** start DATA PROVIDED **

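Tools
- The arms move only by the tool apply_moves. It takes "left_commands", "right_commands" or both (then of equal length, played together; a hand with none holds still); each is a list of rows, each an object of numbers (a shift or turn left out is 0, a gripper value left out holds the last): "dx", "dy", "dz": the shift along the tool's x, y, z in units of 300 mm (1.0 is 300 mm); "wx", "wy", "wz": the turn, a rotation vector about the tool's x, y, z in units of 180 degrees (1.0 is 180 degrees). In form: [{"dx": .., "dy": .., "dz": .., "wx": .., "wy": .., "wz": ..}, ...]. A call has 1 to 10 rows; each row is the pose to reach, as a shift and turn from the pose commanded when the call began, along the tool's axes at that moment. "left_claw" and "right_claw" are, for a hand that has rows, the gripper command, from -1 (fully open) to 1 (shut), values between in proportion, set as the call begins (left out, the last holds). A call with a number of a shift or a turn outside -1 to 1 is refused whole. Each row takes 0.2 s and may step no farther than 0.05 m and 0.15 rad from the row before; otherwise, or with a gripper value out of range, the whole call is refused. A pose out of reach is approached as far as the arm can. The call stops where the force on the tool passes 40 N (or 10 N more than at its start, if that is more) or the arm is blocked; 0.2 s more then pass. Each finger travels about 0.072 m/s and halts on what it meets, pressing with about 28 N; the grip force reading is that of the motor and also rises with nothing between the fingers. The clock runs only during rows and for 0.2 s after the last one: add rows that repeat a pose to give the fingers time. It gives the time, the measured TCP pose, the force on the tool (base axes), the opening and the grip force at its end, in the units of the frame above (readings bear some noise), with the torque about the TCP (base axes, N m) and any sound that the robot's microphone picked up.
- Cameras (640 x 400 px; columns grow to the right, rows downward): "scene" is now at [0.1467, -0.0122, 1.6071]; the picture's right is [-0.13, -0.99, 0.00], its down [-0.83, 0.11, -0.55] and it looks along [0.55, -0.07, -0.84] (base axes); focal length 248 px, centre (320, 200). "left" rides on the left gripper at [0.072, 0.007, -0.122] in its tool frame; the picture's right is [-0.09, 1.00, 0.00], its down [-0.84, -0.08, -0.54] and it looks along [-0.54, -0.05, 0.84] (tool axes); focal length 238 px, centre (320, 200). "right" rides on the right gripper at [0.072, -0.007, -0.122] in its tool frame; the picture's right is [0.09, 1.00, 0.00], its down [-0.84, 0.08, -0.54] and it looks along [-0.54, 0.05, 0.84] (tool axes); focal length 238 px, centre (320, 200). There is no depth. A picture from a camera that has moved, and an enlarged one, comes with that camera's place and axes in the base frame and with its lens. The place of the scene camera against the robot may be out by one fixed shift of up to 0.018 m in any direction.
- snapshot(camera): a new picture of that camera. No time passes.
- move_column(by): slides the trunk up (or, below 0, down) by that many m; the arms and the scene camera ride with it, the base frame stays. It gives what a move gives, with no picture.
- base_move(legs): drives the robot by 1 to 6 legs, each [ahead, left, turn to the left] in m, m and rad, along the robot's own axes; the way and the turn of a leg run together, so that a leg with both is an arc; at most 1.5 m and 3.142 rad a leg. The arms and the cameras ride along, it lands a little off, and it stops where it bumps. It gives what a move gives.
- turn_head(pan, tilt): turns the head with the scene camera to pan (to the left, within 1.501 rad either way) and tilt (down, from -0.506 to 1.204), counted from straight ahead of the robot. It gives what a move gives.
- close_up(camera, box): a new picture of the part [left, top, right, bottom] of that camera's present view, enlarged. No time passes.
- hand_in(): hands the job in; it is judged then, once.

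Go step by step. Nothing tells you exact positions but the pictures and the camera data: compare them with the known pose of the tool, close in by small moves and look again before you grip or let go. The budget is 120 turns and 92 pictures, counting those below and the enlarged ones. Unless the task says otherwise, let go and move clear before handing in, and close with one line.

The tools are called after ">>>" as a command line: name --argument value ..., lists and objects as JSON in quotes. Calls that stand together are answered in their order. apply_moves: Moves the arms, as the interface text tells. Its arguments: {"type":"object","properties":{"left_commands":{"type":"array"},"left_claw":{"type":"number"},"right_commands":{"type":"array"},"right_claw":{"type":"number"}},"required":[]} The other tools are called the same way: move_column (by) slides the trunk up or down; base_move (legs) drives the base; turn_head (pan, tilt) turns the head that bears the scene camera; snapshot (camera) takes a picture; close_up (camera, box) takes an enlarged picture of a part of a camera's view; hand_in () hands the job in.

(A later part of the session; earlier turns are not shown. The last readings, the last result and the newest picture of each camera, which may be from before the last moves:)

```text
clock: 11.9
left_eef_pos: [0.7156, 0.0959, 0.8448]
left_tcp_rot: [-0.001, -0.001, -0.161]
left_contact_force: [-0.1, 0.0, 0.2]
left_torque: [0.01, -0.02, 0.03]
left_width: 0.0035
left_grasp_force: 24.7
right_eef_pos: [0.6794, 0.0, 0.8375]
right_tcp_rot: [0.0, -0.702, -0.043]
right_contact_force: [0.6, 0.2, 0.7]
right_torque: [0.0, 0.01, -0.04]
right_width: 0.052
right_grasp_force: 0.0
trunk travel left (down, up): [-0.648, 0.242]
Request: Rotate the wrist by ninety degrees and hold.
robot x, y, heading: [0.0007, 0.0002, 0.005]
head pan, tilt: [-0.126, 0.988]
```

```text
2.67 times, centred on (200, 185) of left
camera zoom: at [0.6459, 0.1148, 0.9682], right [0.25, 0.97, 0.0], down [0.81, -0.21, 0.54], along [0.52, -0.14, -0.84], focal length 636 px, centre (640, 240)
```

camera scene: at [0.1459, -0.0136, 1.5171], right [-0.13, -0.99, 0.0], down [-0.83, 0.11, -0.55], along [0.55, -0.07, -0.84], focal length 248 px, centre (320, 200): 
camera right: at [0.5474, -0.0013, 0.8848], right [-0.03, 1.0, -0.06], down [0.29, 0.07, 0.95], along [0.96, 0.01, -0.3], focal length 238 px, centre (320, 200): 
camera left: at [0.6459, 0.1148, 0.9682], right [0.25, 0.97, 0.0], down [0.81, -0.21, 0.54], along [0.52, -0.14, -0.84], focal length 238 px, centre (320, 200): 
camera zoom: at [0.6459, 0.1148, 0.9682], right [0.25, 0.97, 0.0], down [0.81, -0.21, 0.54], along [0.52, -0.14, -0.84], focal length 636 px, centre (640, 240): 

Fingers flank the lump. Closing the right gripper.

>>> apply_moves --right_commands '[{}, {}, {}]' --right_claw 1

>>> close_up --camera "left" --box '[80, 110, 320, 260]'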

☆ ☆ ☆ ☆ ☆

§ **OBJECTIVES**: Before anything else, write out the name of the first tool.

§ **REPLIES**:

** end DATA PROVIDED **
** start DOCUMENT SECTION **

134. However, that may not mean applying the functional test or bearing in mind the object of the law that the purpose of obtaining police custody is lost sight of. According to the appellant, the period of house arrest is to be treated as judicial custody on the terms of the order dated 28.08.2018 as subsequently extended. Investigating officers, undoubtedly, could go to the house of the appellant and question him. It is, however, true that if the High Court had been approached, it may have directed the appellant to cooperate with the officers in the investigation. It however remains in the region of conjecture. The impact of this aspect, will be further considered later.
135. We must, in this regard, also consider the impact of the police custody, admittedly, obtained on 15.04.2020. The order which is produced before us would show that police custody was sought for 10 days. Custodial interrogation was necessary, it is seen pleaded, for analysing the retrieved electronic data/documents from the electronic devices recovered during the investigation.
136. The special Judge ordered remand for 7 days. Thereafter, a period of 7 days further remand to police custody was granted by the order dated 21.04.2020. Still further, it appears on 25.04.2020, the Appellant was remanded in judicial custody in which he continued. The question would arise that all else being answered in favour of the Appellant whether his case is inconsistent with the police remand initially granted for 7 days on 15.04.2020 and further extended on 21.04.2020 which was, no doubt, cut short on 25.04.2020. The point to be noted is police custody can be given only for 15 days and that too, the first 15 days, ordinarily. In the case of persons accused of offences, under UAPA, the maximum period of police custody is 30 days. If the case of the appellant is to be accepted then it must be consistent with the subsequent proceedings, namely, police custody vide orders dated 15.04.2020 and 21.04.2020. In other words, Section 167 of the Cr.P.C. as modified by Section 43(D)(2) of UAPA, contemplates that remand to police custody on production of the accused can be given only during the first 30 days from the date of production and it advances the case of the respondent that remand on production of the accused before the Special Judge took place only with the production of the accused on 15.04.2020. If the remand in the case of the appellant took place in the year 2018 then it would be completely inconsistent with the remand to police custody well beyond the first 30 days of the remand in the year 2018.

** end DOCUMENT SECTION **

§ **OBJECTIVES**:
a: Repeat the span of the document section whose first words are "134. However, that" and whose last words are "further considered later.".
b: Resume the document section where it left off.

§ **REPLIES**:
a:
134. However, that may not mean applying the functional test or bearing in mind the object of the law that the purpose of obtaining police custody is lost sight of. According to the appellant, the period of house arrest is to be treated as judicial custody on the terms of the order dated 28.08.2018 as subsequently extended. Investigating officers, undoubtedly, could go to the house of the appellant and question him. It is, however, true that if the High Court had been approached, it may have directed the appellant to cooperate with the officers in the investigation. It however remains in the region of conjecture. The impact of this aspect, will be further considered later.

b:
137. The answer of the Appellant is that apart from the period of 15 days being supplanted by 30 days under UAPA, police custody can be sought and granted at any time in cases involving UAPA. It appears to be the Appellants case in one breath that this is possible under the second proviso contemplated in Section 43(2)(b) of UAPA. It is seen contended, that unlike the cases generally covered by the Cr.P.C., police custody can be sought in cases under UAPA at any time. It is also contended however that, it is only if a person is in judicial custody and the investigator wants to get police custody in place of judicial custody that an affidavit is required. In this case, it is the case of the appellant that there is no such affidavit. This is for the reason that when police custody was sought on 15.04.2020, the appellant was not in judicial custody. He had surrendered on the previous day i.e. on 14.04.2020 before the NIA. It is, therefore, to resolve this controversy necessary to find out whether the case of the Appellant that the police custody can be sought at any time in cases falling under UAPA is tenable.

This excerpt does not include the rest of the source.